NEWS- 1% solution: Sullivan's selling eight square miles
The names roll off the tongue like the distant mountains roll across the horizon– Castle Hill, Bundoran, Biscuit Run, Montalto– big, expensive stretches of Albemarle acreage under the hammer at record prices.
Now Thomas Sullivan wants to add his spread to the list. And quite a spread it is, comprising what his website, murcielagofarms.com, calls "the largest private estate in Albemarle County": Lone Oak (1,400 acres), Turkey Run (1,378 acres), Mt. Ida (430). And the biggest bauble of them all, Mr. Pleasant Farm, 3,950 acres and a "Jefferson-designed" mansion [see On Architecture, page XX].
Sullivan pegs his total offerings on the block at over 5,000 acres in a variety of properties, including a subdivision of 346 acres called "Lower Sherwood."
But lest skeptics suspect that the wireless mogul turned land baron expects to join the development stampede of fellow plutocrats Fred Scott and famille Breeden, he hastens to add, "I hope whoever buys the property will want to keep it as a farm."
Whether Sullivan himself has kept his acres as a "farm" is a matter of dispute. The subject of three Hook cover stories about road work and farm-carving on Blenheim Road ["Highway Man," August 12, 2004, "Blenheim brouhaha: She Sherwood like her name back," December 16, 2004; "Road warriors: Keene reads between the lines," September 22, 2005], he has angered neighbors like Laura Dollard and Paige McGrath for everything from tree clearing to road paving.
The road expansion and the use of the name Lower Sherwood, in particular, have riled McGrath and her mother, JoAnn McGrath, who operate a llama farm by that name on Blenheim Road.
"The noise level and activity around here have changed so much," Paige McGrath says. She believes that Sullivan's forest-felling has caused deer to proliferate over the fields where her llama herd lives, infecting 15 of her animals with a parasitic disease and requiring that they be euthanized.

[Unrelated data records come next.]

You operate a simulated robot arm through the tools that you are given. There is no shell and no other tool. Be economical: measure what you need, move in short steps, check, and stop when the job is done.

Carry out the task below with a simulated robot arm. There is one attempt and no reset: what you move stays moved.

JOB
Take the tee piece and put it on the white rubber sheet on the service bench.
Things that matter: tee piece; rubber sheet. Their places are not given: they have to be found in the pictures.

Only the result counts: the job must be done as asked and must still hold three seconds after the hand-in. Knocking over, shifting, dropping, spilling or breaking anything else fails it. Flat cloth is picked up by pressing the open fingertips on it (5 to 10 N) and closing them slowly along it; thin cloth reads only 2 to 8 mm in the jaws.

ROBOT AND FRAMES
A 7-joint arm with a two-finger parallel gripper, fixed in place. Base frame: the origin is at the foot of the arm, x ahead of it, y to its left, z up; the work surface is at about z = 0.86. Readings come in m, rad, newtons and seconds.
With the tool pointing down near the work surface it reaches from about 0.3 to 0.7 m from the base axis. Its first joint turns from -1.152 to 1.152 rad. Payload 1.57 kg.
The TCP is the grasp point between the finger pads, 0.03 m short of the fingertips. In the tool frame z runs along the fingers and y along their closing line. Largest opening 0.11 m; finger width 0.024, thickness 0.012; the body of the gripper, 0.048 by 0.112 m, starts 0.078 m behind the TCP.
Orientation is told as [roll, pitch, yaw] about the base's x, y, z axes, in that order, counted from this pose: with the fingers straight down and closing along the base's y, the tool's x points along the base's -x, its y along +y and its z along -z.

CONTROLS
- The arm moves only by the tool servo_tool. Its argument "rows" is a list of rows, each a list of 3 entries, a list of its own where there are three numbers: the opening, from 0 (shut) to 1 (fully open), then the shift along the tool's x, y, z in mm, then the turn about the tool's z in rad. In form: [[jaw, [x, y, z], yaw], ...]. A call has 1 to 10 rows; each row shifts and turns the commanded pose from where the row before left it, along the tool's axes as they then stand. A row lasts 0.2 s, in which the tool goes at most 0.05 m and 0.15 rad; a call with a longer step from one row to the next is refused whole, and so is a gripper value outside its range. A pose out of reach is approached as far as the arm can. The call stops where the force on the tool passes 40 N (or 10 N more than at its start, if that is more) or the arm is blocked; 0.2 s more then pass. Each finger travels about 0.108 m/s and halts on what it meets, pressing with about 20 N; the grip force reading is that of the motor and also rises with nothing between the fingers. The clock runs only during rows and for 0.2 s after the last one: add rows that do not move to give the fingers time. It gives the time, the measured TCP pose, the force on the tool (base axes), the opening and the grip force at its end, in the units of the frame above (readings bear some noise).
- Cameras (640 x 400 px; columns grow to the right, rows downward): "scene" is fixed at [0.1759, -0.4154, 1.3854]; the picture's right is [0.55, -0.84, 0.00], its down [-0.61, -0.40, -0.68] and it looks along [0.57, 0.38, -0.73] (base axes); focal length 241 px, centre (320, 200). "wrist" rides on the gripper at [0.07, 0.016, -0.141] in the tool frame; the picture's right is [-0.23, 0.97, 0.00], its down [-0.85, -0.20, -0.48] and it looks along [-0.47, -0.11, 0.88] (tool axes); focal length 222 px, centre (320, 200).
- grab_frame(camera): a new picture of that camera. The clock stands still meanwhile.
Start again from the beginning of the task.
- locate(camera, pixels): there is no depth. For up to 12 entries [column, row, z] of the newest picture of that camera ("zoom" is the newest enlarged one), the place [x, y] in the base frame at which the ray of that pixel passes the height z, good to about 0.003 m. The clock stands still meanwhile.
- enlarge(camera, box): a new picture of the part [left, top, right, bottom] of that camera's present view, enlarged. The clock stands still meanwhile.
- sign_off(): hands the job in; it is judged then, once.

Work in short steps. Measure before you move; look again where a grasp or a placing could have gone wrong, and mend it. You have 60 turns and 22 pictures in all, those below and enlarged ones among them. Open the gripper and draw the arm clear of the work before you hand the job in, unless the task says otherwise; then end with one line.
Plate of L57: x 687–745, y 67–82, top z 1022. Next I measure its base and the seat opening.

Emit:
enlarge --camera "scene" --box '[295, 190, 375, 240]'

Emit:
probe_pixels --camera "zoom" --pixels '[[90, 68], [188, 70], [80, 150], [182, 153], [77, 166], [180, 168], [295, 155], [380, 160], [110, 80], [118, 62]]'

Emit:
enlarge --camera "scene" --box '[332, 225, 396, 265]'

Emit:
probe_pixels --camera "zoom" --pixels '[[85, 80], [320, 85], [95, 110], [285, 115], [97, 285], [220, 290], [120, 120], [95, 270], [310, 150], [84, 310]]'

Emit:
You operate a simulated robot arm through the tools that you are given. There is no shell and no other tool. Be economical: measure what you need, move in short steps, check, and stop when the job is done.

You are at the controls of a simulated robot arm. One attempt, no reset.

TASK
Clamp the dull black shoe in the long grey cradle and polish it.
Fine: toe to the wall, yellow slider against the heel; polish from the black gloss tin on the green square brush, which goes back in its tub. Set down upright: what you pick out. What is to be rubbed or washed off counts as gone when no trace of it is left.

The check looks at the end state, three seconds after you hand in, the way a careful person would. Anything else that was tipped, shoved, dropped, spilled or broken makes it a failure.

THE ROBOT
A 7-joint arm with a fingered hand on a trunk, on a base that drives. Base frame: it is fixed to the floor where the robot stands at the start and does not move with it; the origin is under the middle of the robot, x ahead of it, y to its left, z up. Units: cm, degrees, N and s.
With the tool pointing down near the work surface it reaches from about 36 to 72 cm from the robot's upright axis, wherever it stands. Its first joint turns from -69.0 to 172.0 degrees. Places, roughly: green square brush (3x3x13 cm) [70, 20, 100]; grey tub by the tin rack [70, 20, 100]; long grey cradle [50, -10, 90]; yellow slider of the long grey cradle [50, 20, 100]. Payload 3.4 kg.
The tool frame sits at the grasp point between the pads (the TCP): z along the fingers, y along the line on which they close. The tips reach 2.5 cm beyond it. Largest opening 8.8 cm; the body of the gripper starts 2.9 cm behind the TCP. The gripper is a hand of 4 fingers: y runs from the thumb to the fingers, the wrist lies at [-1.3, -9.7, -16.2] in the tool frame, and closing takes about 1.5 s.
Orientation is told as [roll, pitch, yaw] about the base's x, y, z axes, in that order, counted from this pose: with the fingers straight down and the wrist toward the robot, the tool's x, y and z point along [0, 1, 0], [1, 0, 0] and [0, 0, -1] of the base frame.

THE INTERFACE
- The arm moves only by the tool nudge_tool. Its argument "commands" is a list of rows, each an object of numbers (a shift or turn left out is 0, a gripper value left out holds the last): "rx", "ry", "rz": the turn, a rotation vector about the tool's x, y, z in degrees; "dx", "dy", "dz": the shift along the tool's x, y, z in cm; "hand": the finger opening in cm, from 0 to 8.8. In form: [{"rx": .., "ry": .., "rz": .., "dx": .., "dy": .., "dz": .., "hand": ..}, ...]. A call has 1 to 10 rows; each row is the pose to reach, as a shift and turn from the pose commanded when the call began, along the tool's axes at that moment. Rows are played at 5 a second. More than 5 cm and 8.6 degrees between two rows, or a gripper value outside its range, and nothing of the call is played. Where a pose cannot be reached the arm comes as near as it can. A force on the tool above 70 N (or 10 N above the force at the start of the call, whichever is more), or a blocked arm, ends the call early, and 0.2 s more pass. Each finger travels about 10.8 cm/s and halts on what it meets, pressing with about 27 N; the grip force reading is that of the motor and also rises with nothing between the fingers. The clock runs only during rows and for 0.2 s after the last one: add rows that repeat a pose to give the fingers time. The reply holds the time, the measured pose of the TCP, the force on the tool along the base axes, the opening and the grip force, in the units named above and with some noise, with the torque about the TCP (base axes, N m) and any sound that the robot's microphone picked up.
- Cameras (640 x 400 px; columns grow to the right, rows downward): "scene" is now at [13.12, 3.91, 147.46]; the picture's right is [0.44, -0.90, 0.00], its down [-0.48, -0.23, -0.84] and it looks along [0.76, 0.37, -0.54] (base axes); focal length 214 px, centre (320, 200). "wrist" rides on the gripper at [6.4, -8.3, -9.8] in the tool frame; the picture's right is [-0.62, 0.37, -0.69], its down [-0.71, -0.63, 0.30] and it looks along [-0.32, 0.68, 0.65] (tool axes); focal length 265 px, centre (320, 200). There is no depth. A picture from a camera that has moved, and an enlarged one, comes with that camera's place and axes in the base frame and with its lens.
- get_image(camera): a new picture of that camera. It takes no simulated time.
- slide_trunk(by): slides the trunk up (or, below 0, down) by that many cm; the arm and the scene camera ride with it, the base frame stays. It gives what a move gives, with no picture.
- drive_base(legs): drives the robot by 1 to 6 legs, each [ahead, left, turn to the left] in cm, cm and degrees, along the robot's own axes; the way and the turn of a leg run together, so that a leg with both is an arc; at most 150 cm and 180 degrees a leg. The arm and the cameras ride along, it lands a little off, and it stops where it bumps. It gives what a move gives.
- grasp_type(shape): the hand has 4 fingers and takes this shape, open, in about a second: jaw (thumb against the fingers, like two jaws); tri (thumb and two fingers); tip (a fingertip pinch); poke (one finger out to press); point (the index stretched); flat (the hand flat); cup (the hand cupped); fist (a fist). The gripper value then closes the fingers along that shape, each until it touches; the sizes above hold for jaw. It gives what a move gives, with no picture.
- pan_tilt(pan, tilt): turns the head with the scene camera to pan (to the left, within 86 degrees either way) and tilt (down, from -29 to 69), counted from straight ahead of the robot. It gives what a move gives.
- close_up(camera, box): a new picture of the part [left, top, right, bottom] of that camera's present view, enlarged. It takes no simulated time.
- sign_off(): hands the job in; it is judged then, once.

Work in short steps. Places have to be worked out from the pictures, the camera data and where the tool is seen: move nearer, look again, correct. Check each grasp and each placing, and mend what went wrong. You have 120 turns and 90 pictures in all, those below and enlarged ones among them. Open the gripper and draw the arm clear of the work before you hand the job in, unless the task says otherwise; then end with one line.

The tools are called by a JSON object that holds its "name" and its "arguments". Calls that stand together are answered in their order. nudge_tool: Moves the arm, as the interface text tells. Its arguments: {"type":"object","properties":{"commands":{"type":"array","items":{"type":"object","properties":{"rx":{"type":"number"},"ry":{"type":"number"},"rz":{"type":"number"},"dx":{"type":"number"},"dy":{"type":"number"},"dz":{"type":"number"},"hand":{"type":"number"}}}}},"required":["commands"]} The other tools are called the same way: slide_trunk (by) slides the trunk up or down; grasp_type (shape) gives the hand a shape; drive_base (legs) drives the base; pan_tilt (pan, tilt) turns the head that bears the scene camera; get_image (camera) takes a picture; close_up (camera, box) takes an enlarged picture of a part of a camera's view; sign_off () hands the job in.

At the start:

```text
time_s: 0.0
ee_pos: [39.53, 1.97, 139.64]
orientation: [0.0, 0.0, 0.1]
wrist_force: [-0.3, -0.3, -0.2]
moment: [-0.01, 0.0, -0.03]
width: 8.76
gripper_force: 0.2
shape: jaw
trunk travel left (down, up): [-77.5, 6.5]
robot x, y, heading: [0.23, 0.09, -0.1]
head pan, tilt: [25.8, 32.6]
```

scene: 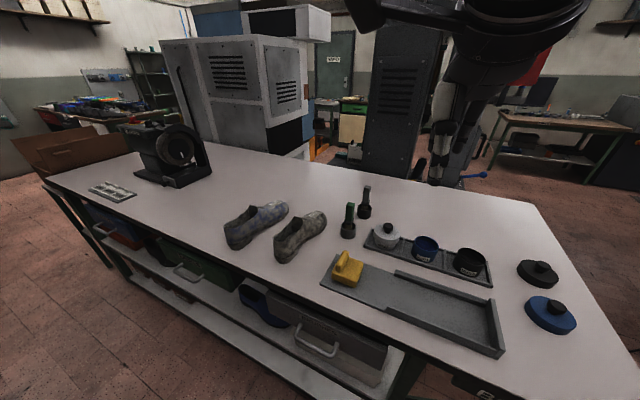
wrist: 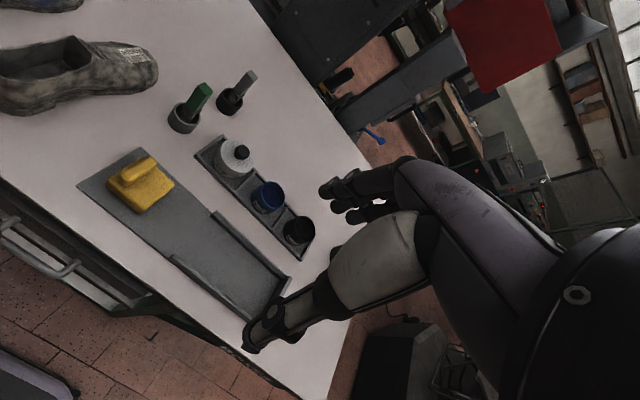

But as angry as they were at Sullivan's paving and clearing– and apparently subscribing to the theory that the devil you know is better than the devil you don't– Paige McGrath is now angry about the proposed sale.
"We're concerned that a bigger developer could come in," she says. "What I'm afraid of is that someone with a lot of influence could get the zoning changed."
Sullivan might well be subscribing to another old saw– you're damned if you do and damned if you don't.
The website of one of his real estate brokers says the asking price of Mt. Pleasant is $28 million for nearly 2,500 acres. Want 3,950 acres? That's a cool $50 million. Want all 5,000 acres? It's only $8 million more, and you'd be getting about eight square miles of land including that plush 1828 manor house that Sullivan says he uses "mostly as vacation property."
In all, the buyer could grab over one percent of Albemarle County in one transaction– and may get to keep Sullivan as a neighbor.
"We have more than we need," he says. "We'll put it all up and see what sells, and let the chips fall where they may."
Sullivan has long contended that he's simply "stitching old farms back together" and then selling them.